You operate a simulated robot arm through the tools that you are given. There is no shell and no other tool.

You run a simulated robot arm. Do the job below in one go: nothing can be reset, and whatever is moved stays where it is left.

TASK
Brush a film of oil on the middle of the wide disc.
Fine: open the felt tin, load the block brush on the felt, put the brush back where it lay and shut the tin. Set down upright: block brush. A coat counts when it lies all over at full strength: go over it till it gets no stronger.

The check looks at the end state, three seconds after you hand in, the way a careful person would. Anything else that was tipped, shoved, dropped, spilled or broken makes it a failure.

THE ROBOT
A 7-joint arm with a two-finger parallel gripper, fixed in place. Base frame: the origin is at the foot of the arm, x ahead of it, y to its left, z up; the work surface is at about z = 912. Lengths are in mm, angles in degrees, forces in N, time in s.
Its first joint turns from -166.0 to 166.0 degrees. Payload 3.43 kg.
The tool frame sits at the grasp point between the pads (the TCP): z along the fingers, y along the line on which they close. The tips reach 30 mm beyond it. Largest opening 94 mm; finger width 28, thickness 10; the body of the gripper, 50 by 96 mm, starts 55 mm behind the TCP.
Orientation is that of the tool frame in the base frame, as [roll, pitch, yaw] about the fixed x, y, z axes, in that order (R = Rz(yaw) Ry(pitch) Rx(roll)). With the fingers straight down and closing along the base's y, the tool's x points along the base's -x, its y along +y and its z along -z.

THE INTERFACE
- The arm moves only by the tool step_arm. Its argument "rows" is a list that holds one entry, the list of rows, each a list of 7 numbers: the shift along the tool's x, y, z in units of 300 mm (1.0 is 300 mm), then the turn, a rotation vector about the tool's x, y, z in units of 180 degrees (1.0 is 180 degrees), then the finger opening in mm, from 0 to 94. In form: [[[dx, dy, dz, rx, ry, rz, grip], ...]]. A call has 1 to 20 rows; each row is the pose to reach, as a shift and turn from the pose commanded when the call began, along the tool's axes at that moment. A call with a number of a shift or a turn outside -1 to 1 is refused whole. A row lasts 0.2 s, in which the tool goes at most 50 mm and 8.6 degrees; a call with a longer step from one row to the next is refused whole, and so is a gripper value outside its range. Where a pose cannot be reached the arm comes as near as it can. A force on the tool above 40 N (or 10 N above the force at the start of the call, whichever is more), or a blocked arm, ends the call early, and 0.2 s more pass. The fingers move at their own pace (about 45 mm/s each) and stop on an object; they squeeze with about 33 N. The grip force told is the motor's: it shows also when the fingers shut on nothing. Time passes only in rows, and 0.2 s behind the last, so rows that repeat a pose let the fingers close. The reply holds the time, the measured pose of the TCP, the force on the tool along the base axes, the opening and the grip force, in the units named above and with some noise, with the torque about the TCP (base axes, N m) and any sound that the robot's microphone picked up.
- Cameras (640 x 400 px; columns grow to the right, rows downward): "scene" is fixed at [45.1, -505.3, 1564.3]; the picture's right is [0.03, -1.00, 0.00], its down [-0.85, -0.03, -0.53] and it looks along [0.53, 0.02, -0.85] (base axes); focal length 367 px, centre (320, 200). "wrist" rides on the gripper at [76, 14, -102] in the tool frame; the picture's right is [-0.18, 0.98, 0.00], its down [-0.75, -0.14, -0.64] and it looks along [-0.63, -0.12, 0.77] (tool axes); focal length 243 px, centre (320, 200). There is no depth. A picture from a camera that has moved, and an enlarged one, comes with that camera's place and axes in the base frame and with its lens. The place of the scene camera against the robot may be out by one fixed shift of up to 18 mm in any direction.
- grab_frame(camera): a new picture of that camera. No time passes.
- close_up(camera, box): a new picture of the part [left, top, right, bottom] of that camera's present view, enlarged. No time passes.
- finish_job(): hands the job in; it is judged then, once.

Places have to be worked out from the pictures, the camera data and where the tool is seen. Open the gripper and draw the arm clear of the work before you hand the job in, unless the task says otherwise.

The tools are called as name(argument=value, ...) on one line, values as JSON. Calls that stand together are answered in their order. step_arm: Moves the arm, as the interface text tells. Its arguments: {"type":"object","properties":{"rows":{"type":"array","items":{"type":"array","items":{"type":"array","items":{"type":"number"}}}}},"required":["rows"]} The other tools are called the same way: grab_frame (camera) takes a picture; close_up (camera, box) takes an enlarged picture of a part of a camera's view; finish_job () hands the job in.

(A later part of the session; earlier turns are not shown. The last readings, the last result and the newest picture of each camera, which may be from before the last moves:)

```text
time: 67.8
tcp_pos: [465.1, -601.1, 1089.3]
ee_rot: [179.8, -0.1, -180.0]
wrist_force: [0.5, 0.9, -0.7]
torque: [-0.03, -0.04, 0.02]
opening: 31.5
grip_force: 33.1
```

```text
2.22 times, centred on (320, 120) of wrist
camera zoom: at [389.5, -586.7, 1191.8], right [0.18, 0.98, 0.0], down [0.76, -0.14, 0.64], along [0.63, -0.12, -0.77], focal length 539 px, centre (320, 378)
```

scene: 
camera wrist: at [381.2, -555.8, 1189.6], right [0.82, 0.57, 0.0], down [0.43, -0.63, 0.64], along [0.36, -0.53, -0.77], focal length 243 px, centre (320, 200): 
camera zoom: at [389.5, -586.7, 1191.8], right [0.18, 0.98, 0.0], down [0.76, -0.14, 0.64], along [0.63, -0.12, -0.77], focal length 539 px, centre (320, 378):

----------

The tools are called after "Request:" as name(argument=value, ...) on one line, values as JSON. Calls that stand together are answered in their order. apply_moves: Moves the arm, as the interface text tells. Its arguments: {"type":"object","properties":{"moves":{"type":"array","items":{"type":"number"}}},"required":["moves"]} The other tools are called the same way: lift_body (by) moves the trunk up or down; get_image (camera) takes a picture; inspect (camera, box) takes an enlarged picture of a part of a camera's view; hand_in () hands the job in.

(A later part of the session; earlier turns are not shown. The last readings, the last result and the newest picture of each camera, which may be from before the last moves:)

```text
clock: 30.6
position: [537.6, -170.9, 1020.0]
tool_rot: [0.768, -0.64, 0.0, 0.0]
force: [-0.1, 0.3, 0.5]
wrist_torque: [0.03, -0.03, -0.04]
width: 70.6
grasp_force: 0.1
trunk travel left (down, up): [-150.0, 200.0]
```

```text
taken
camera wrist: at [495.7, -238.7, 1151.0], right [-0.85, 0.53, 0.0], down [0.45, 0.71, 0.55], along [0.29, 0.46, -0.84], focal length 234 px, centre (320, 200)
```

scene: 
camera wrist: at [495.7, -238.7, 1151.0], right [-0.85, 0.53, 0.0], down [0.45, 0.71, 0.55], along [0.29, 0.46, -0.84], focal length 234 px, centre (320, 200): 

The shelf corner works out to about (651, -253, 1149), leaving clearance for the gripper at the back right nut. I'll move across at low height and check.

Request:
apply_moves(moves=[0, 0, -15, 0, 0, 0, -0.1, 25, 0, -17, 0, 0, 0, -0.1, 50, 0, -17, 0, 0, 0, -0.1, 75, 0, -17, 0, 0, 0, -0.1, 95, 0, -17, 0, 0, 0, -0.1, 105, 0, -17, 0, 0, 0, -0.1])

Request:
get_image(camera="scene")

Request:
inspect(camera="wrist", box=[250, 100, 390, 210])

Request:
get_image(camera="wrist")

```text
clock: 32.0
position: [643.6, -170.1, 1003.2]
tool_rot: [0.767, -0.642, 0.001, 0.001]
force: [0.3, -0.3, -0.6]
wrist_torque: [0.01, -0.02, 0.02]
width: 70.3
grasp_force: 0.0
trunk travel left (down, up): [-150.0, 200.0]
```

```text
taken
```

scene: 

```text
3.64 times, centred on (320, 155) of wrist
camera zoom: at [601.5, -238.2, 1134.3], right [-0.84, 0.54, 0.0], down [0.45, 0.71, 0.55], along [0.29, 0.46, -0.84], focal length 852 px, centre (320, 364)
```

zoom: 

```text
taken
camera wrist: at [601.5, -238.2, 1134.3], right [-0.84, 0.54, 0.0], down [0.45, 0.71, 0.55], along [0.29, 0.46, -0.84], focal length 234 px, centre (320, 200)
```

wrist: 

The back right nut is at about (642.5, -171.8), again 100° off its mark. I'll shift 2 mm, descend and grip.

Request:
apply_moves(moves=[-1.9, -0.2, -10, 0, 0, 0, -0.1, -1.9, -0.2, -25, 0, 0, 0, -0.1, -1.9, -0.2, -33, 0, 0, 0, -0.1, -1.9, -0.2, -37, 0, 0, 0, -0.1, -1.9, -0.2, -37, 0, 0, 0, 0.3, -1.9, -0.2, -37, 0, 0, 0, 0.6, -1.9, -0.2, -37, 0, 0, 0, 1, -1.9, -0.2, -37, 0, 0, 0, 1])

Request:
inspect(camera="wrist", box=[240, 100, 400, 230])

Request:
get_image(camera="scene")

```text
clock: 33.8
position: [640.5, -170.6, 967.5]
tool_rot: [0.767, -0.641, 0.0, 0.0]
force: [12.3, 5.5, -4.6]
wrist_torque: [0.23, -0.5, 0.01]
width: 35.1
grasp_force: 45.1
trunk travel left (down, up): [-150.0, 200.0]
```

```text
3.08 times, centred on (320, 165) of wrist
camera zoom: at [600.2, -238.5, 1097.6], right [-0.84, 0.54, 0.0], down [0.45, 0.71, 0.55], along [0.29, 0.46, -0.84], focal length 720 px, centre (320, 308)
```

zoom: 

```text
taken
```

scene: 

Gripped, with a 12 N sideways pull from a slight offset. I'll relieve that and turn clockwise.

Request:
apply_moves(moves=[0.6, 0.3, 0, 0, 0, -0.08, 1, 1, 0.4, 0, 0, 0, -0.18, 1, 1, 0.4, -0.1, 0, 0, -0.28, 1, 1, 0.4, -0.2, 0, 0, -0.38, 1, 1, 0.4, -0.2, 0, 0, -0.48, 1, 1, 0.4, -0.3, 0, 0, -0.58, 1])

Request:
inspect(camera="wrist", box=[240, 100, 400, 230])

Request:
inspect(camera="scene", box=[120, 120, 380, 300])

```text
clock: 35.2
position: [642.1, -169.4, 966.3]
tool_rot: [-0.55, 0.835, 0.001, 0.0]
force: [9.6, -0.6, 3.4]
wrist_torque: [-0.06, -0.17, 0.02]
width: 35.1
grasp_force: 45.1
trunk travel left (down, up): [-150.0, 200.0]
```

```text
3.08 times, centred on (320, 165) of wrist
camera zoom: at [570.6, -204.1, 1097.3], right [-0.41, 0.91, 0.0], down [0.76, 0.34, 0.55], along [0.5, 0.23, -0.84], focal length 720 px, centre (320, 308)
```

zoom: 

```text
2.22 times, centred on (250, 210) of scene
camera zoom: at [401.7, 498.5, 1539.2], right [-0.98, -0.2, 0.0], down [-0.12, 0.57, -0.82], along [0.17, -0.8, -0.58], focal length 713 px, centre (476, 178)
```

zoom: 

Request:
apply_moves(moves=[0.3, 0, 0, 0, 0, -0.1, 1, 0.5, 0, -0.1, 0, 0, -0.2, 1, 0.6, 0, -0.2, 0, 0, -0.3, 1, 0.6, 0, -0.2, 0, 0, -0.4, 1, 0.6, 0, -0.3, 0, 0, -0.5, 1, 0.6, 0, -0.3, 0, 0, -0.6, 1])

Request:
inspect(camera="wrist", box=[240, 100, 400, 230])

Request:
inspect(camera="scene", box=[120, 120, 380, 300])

----------

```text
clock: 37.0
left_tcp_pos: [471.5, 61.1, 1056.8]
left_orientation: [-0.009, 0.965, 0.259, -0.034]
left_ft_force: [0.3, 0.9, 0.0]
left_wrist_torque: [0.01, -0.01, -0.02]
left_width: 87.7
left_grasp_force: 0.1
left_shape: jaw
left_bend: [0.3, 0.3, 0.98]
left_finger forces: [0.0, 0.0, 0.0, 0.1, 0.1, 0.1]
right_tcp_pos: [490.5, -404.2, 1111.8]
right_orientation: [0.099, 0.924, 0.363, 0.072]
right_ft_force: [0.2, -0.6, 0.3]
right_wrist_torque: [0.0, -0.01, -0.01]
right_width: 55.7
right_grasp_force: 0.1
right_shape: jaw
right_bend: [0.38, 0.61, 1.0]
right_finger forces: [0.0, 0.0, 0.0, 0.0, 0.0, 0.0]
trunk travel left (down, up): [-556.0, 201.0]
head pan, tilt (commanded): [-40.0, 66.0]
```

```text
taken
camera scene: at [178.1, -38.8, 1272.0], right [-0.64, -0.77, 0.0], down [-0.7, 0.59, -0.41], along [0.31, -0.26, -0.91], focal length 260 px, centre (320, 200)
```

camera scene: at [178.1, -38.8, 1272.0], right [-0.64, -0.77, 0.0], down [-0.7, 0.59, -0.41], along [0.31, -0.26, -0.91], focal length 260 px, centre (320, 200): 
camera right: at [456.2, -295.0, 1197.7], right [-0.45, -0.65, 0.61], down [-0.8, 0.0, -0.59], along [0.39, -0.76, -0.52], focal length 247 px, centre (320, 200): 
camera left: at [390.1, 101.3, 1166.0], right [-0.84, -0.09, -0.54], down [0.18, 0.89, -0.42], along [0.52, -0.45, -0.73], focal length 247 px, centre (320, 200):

----------

Only the lines from the one holding "You operate a" through the one holding "Its first joint" are wanted; retype them exactly. Each line that is not empty gets a number of its own, and empty lines are dropped.

1. You operate a simulated robot arm through the tools that you are given. There is no shell and no other tool.
2. You run a simulated robot arm. Do the job below in one go: nothing can be reset, and whatever is moved stays where it is left.
3. TASK
4. Brush a film of oil on the middle of the wide disc.
5. Fine: open the felt tin, load the block brush on the felt, put the brush back where it lay and shut the tin. Set down upright: block brush. A coat counts when it lies all over at full strength: go over it till it gets no stronger.
6. The check looks at the end state, three seconds after you hand in, the way a careful person would. Anything else that was tipped, shoved, dropped, spilled or broken makes it a failure.
7. THE ROBOT
8. A 7-joint arm with a two-finger parallel gripper, fixed in place. Base frame: the origin is at the foot of the arm, x ahead of it, y to its left, z up; the work surface is at about z = 912. Lengths are in mm, angles in degrees, forces in N, time in s.
9. Its first joint turns from -166.0 to 166.0 degrees. Payload 3.43 kg.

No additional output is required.